Paris attacks suspect Abdeslam told French judges nothing: lawyer

AFP
Published May 20, 2016, 3:07 pm IST
Updated May 20, 2016, 3:51 pm IST
Abdeslam, 26, is known to have dropped off the three suicide bombers who blew themselves up outside the Stade de France national stadium.
Abdeslam has said however he is prepared "to speak at a later date", Frank Berton said, after a brief hearing.
 Abdeslam has said however he is prepared "to speak at a later date", Frank Berton said, after a brief hearing.

Paris: The last known survivor of the team that carried out last November's Paris attacks refused to talk during questioning on Friday by anti-terror judges, and the session ended abruptly.

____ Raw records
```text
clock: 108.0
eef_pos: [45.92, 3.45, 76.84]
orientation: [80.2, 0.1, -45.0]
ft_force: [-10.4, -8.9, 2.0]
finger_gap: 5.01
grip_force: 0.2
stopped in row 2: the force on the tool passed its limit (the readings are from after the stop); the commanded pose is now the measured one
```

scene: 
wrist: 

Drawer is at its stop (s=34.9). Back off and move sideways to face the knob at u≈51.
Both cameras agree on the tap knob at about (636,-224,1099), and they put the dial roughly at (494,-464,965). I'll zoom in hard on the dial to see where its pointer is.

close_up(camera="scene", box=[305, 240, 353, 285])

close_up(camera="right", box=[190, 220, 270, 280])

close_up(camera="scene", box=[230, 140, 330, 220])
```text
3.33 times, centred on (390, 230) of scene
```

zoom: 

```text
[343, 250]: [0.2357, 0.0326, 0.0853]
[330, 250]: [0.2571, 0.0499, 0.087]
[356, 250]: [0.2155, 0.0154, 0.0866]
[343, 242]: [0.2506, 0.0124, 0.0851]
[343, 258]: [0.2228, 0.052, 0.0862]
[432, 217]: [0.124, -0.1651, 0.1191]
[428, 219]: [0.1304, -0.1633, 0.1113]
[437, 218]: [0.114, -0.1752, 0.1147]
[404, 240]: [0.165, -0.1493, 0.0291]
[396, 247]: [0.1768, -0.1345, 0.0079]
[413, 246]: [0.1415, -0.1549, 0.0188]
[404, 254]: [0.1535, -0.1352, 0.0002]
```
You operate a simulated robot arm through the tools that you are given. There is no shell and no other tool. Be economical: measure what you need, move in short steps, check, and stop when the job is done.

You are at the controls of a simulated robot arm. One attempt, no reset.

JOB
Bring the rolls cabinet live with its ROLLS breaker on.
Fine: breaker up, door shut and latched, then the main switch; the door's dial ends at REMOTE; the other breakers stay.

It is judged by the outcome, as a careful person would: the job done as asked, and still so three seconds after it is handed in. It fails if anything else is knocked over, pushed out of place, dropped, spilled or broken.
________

Salah Abdeslam's lawyer, Frank Berton said his client invoked his right to silence.

 

Abdeslam, 26, had said last month he wanted to explain all. Berton told reporters that Abdeslam was disturbed by the 24-hour video surveillance in his maximum-security cell, and called the practice illegal.

"He can't tolerate being watched on video 24 hours a day," Berton said. "Psychologically that makes things difficult."

Friday was the first time Abdeslam was questioned since his extradition from Belgium last month. At that point, Berton said his client wanted to talk to investigators and explain his path to radicalization. It was unclear why the suspect changed his mind.

Abdeslam, a French citizen of Moroccan origin, was handed a half-dozen preliminary terrorism charges after his transfer on April 27 from Belgium, where he was arrested after four months on the run.

He is the only suspect still alive believed to have played a direct role in the Nov. 13 bloodshed at a concert hall, stadium and Parisian cafes, which killed 130 people. The other attackers died in suicide bombings or under police fire.

Authorities and families of attack victims had hoped Abdeslam's testimony will shed light on how IS plotted the attacks, solve mysteries that remain about what exactly happened Nov. 13, and identify others who might have been involved, or support networks still hiding in the shadows.

Abdeslam's precise role in the attacks has never been clear. The Paris prosecutor has said he was equipped as a suicide bomber, but abandoned his plans and fled to Belgium, where he had grown up. Abdeslam's older brother blew himself up at a cafe during the Paris attacks.

Abdeslam was captured March 18 at a hideout near his childhood home in Brussels' Molenbeek neighborhood. Four days later, suicide bombers detonated their explosives in the Brussels airport and metro, killing 32 people.